Who is funding that sort of open ended commitment for UDS? In order to set up diving operations they face another quantum of costs for management systems, vessel audits, trial bell runs, business development, tendering etc. When people are making 60% operating margin on 350 days utilisation that seems logical, but at the moment the leading independent North Sea company, Bibby Offshore, looks set to report yet another serious loss on March 23, driven by poor utilisation and potentially a USD 15m write-off on EMAS.
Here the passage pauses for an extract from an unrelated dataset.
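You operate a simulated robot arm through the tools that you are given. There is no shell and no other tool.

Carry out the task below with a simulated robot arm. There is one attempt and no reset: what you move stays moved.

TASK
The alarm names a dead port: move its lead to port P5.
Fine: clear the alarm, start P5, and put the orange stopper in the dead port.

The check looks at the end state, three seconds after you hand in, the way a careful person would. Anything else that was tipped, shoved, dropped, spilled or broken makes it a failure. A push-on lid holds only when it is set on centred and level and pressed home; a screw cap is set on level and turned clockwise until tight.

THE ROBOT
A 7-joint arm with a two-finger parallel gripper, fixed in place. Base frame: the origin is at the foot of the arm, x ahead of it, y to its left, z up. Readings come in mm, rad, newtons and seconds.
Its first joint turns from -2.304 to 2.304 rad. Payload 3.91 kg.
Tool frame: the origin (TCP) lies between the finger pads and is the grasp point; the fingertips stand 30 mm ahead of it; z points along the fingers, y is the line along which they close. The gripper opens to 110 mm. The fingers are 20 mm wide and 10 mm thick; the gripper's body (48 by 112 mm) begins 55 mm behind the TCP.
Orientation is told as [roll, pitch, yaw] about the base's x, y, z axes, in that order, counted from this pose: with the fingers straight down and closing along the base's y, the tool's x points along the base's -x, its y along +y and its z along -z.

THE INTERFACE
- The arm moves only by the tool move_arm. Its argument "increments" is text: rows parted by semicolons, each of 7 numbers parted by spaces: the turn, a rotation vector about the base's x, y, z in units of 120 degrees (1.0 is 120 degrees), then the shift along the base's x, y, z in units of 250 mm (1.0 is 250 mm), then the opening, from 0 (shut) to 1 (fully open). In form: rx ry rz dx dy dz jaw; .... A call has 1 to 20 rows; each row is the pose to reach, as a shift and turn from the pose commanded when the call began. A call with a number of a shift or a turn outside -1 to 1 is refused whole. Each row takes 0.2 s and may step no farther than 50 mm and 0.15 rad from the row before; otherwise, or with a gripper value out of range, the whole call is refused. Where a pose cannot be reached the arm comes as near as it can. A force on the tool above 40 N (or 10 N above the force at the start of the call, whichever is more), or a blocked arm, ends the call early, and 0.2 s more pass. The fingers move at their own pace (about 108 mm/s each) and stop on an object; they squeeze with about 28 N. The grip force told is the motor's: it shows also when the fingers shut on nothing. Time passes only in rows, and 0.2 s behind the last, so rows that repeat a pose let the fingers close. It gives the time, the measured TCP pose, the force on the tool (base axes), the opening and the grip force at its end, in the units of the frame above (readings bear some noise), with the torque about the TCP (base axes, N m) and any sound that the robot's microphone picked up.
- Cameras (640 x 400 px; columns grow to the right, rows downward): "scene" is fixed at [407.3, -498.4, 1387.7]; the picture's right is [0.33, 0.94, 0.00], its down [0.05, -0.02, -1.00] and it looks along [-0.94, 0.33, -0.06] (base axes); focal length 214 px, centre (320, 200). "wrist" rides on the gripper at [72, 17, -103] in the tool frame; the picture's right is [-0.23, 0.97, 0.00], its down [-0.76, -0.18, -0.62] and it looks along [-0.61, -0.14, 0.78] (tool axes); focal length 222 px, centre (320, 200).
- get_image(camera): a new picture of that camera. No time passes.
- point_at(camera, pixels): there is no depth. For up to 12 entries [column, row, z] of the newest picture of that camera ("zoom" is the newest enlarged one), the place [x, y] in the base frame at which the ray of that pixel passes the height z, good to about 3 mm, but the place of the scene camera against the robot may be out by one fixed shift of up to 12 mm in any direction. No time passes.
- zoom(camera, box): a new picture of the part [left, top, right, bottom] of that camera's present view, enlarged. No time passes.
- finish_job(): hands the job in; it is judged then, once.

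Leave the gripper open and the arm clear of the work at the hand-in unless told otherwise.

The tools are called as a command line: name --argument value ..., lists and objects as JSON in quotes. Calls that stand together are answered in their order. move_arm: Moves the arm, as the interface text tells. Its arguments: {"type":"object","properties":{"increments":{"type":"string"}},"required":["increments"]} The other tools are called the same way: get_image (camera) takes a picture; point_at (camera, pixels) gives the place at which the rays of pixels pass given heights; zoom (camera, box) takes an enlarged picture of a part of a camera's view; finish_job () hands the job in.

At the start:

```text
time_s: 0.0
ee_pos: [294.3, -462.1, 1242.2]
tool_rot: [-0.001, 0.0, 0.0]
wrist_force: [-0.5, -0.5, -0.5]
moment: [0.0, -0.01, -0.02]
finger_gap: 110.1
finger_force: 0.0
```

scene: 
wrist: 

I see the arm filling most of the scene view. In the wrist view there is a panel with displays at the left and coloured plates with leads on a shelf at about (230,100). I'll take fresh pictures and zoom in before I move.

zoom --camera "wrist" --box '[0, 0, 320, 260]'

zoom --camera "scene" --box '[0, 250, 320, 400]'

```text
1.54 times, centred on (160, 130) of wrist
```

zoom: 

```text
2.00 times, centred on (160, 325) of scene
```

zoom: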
I can find no details of the takeout financing from the yard or any other capital raising for UDS or the vessel. Rumours abound of Chinese money, but from who and on what terms? What is the strategic rationale here? Will UDS be another Toisa and just charter these vessels, or an integrated offshore contractor with a diving capability? Both are markets in chronic oversupply. UDS’ shareholders have sufficient personal wealth I believe to fund the working capital of one vessel, but not indefinitely. And more to the point: why would you? This is at a time when I believe the Tasik Subsea DSV financing to be in real trouble, and this has a contract with Fugro! Vard cannot give the Haldane away at a good (or any) price, and Mermaid have commenced operations with some good new Asian tonnage. I could go on…
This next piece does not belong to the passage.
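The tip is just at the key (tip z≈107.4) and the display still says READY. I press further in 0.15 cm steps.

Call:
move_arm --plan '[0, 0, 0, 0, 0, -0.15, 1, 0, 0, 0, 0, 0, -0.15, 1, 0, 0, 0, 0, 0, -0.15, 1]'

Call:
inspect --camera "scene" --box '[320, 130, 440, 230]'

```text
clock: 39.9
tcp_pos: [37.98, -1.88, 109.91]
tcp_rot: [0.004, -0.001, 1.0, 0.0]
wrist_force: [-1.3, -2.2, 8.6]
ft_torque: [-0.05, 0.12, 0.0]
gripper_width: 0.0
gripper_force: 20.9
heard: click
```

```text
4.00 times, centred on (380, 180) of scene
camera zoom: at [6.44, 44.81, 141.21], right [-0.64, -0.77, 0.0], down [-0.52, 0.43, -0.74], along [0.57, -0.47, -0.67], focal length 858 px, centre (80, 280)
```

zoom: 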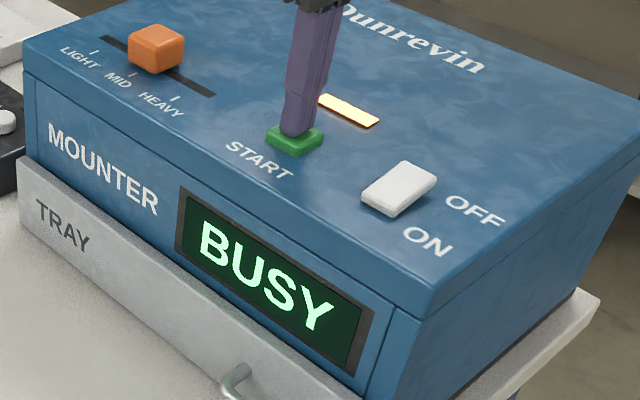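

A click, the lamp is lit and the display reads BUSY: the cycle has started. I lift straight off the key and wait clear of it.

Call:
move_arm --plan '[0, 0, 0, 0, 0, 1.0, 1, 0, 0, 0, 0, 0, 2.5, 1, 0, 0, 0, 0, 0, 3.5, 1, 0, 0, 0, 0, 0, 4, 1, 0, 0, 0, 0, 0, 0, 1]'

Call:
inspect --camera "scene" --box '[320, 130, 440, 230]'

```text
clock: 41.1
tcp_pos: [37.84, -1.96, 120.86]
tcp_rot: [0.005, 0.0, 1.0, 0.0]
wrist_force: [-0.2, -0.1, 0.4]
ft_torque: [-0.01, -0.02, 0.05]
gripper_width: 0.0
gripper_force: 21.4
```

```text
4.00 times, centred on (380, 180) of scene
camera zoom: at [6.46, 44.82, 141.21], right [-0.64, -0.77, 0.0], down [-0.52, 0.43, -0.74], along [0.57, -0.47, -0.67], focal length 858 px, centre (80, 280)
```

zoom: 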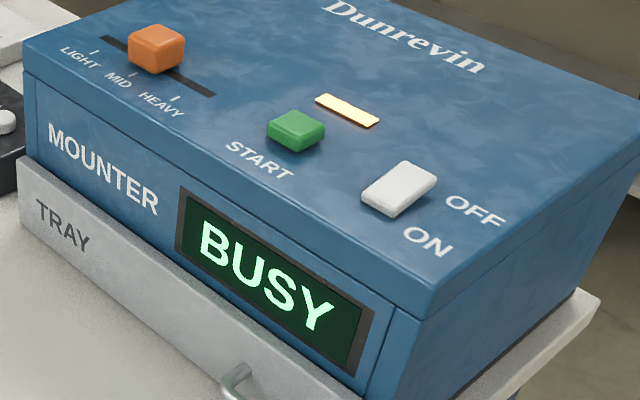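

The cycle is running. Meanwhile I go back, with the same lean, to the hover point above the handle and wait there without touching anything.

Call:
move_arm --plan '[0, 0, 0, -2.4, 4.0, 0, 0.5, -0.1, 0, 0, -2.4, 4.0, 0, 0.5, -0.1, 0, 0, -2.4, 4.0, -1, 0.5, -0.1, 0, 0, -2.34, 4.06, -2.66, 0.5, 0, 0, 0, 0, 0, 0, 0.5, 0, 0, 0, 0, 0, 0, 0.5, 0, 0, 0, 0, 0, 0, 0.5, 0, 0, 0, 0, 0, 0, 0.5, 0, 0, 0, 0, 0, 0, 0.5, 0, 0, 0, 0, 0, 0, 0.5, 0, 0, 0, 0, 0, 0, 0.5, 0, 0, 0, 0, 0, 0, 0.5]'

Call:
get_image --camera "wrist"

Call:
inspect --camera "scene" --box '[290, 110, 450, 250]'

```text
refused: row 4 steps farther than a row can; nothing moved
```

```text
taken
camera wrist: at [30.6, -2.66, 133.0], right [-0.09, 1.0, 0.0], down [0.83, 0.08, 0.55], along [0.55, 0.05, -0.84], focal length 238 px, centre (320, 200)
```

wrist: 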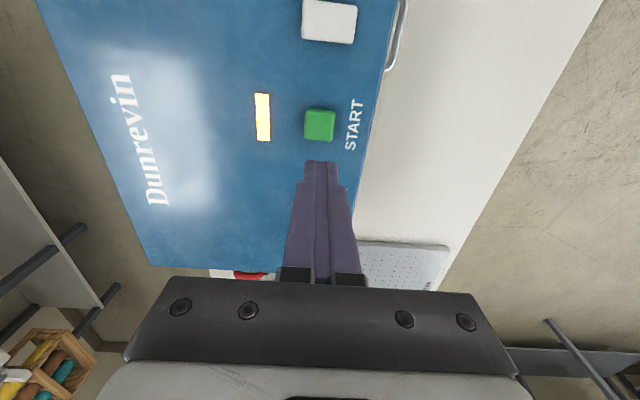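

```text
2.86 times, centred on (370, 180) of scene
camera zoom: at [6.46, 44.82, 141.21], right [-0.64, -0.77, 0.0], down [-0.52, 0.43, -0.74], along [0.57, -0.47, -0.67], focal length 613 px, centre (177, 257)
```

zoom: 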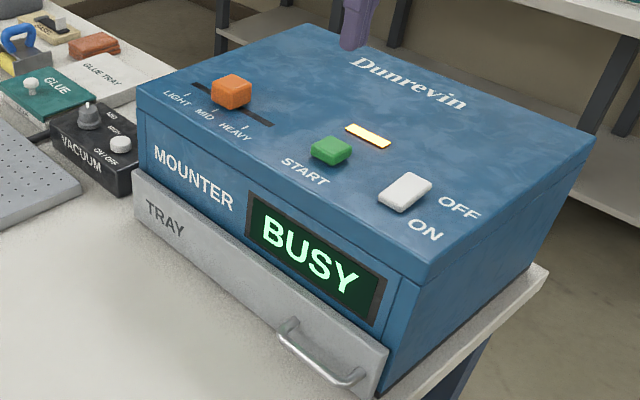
Maybe I have missed something, as has everyone I have talked to. Maybe companies like Bibby, Technip, and Subsea 7, have been sitting around missing a large number of diving days that were there for the taking. I’d love to be wrong, But you need more than a degree of optimism when you start delivering USD 135m vessels: you need cash flow sooner or later. I really admire the optimism and verve to get these vessels built, but ultimately being a glass half-empty kind of guy I just really want some details?
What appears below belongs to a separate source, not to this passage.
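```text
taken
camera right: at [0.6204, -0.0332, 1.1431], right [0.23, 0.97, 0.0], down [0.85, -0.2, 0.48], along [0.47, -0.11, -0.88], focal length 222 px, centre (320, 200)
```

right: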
Good luck UDS. If you can pull this off Roy Lichtenstein himself would be proud.


4 thoughts on “Whaam… Lichtenstein meets the market

  1. Good article. A lot of people have been looking at the UDS business model. Which is to build the best ships at the lowest price by making use of the downturn in the market. Strategic advantage, for a company that has no financial burden from assets built in the boom years and no loans to pay off, is that they can have a relative competitive day rate (lower build cost). They will have the newest DNV class ships built by the latest standards, that will give them an advantage with companies that are heavy on HSE. I understood that UDS is targeting maintenance on certain types of wellheads at certain depth.

    So how do they get the funding? First is lucrative Chinese financing for the build. Most equipment and designs is Norwegian, equipment financing will be partly Norwegian and most likely supported by subsidies on the equipment/designer level. Companies like Kongsberg, Marinteknikk, RR would have access bodies that need to make investments for the Norwegian pension funds. Don’t forget Flashtek which designs and builds the sat dive equipment. The sat dive spread might be 40% of the vessel, depending on the number of divers. FT is located in the same building as UDS, so there will probably be cross ownership. Starting a new build, financed by the Chinese government, will be cash in direct for FT. USD would only put in 5-10% equity.
    Than there the investors, which can be anybody (probably the Chinese). I heard that UDS offers a participation in the ownership of a vessel. And here is the catch, your article suggests the value of 135mUSD on the asset but investors are offered a part of an asset valued much higher (which would be ‘market rate’). If , for example, they can convince investors to invest in a 250mUSD and they get only half of that money, than UDS has the CAPEX. Income collected via dayrates could be used for the OPEX.

    From UDS’ owners perspective it all makes sense, they have the opportunity to break even before the vessels start to work. The people running it have a good track record and sales pitch. They own industry specific expertise and can imagine that they have the ability to convince investors outside of the industry, the risk is with them.
    If the market picks up and UDS manages to secure the jobs that they foresee, than this setup will be lucurative for both UDS and the investors. If they cannot deliver on the market share, where the risks are that you underline in your article, it might look like a ponzi scheme from an investor point of view. In both cases the people behind UDS will do well.


    • As anonymous says; the Chinese market. It is about the technology and showing that they are coming of age and to be taken seriously. A new empire in the ascension old ones on the wane, a change to the new world order, Basically a cock measuring contest in the school yard. Almost everywhere you go, however remote, there are Chinese there, all over Africa, buying up/leasing assets, whether it be mineral rights or arable land for food production in exchange for infrastructure projects (which inevitably benefit the export of said products. No different to the British Empire and Commonwealth in its heyday. All roads lead to Beijing. The Chinese have stated this overtly.
      Why else do we produce highly detailed construction procedures for all the projects? Knowledge is the key and currency and will help them develop in record time. No long drawn out industrial revolution required. Subsea construction by numbers, see monkey, do monkey.
      Why else did the Chinese Navy trumpet the success the 300m saturation dive achievement?


  2. A lot of fancy theories and words, but you haven’t mentioned the old, dangerous tonnage that is masquerading as DSVs. Most of this scrap would fail a valid audit and is downright dangerous. The diving companies and clients are turning a blind eye of course, in the interests of cost saving.